Ecommerce email marketing splits cleanly into two halves. There are broadcast campaigns — the messages you write and send manually, like a product launch, a Black Friday sale or a monthly newsletter. And there are automated flows— sequences that fire off the back of what a shopper does, with no one at the keyboard. The flows are where the money is, and they're the part a generic email tool can't do well.
The flows that drive most of the revenue
You can build dozens of automations, but a small handful do most of the work. These are the ones to set up first, roughly in order of impact:
- Welcome flow. Triggers when someone subscribes — usually via a sign-up popup offering a first-order discount. It introduces the brand, sets expectations and converts the discount into a first purchase while intent is highest.
- Abandoned-cart flow. Fires when a shopper adds something to their cart and leaves without buying. It's the single highest-return automation in ecommerce because it catches people at the moment of clearest intent — they were one click from ordering.
- Browse-abandonment flow. A step earlier than the cart: someone viewed a product but never added it. Lower intent than an abandoned cart, but a gentle nudge recovers a real slice of would-be buyers.
- Post-purchase flow. Triggers after an order ships — order confirmation, shipping updates, then a follow-up that asks for a review and recommends a complementary product. This is where you turn a buyer into a repeat buyer.
- Win-back flow. Targets customers who used to buy regularly and have gone quiet. A reminder, sometimes an incentive, to re-engage people you've already paid to acquire before they lapse for good.
The common thread is timing. Each flow reaches a customer at a specific moment in their relationship with the store, automatically, forever. That's why flows out-earn broadcasts: a campaign goes to everyone at once, whereas a flow meets each person exactly when they're most likely to act.
Why a store-aware platform beats a generic email tool
This is the distinction that matters most when you're choosing a tool. A generic email tool — the kind built for newsletters and general marketing — stores a list of addresses and sends to it. It doesn't know your catalogue, your orders or your carts. You can send a broadcast, but you can't trigger a flow on “added to cart and didn't check out,” because the tool has no idea what a cart is.

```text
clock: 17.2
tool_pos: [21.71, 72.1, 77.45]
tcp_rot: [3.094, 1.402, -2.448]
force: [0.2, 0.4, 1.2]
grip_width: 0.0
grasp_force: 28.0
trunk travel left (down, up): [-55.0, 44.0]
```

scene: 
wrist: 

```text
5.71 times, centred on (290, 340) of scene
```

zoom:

A store-aware platform like Klaviyo or Omnisend plugs directly into your store and ingests its data — every product viewed, every cart, every order, every dollar spent. That unlocks the two things that make ecommerce email work: behavioural triggers (the flows above) and segmentation by purchase history(emailing your repeat buyers differently from your one-timers, or surfacing the exact products someone browsed). A tool that doesn't hold that data can't do either, no matter how good its templates look.
This is also why the platform integrationsa tool offers matter so much. An email tool is only store-aware if it connects deeply to the platform you run on — Shopify, WooCommerce, BigCommerce and the rest. We track exactly which platforms each tool supports in the platform matrix, because a marketing tool that doesn't integrate cleanly with your store is a generic email tool wearing an ecommerce label.
Email, SMS, or both?
The better platforms run email and SMS from one place, and for most growing stores that's the right setup. The two channels do different jobs. Email carries the longer, richer messages — the welcome story, the post-purchase content, the newsletter. SMS is short, fast and almost always read, which makes it ideal for time-sensitive moments: a cart reminder an hour after abandonment, a flash-sale heads-up, a “your order shipped” ping.
Running both from a single platform matters more than it sounds. It means the two channels share the same customer data and the same flows, so they coordinate — a shopper gets one well-timed cart reminder across email and SMS, not two disconnected ones from two tools that don't know about each other.
How to choose
Cut through the feature lists with a few questions:
- Does it integrate deeply with my platform? Deep means it reads orders, carts and browse behaviour — not just “exports a contact list.” Check it against the platform matrix.
- Can it trigger the core flows out of the box? Welcome, abandoned cart, browse abandonment, post-purchase, win-back. If you'd have to build those from scratch, it's a generic tool.
- How does it price? Most ecommerce email tools charge by contact count, so the bill scales with your list whether or not those contacts open anything. Model the cost at the list size you'll have in a year, not today.
- Does it do SMS too? If you want both channels coordinated, you want one platform running them.
When you're ready to shortlist, the ranked email & SMS marketing tools narrows it quickly, and the ecommerce stack guide shows where email sits relative to your inventory and shipping tools — and which to buy first.
Ecommerce email marketing is using email — usually alongside SMS — to turn store visitors and one-time buyers into repeat customers. It splits into two parts: broadcast campaigns you send manually (a product launch, a sale) and automated flows that fire off the back of customer behaviour, like an abandoned-cart reminder or a post-purchase sequence.
A store-aware platform like Klaviyo or Omnisend plugs straight into your store, so it knows what each shopper browsed, bought and spent. That lets you trigger flows on real store events and segment by purchase history. A generic email tool just stores a list and sends to it — it doesn't know your catalogue, orders or carts, so you lose the automations that drive most ecommerce revenue.
Start with the welcome flow (for new subscribers), the abandoned-cart flow (for shoppers who add to cart but don't buy) and a post-purchase flow (for customers who just ordered). Those three capture the highest-intent moments. Browse abandonment and a win-back flow for lapsed customers come next.
For most stores, yes — but as a complement, not a replacement. SMS gets opened fast and works well for time-sensitive moments (a cart reminder, a flash sale, a shipping update), while email carries the longer, content-heavy messages. The store-aware platforms run both from one place so the two channels coordinate rather than double-message the same person.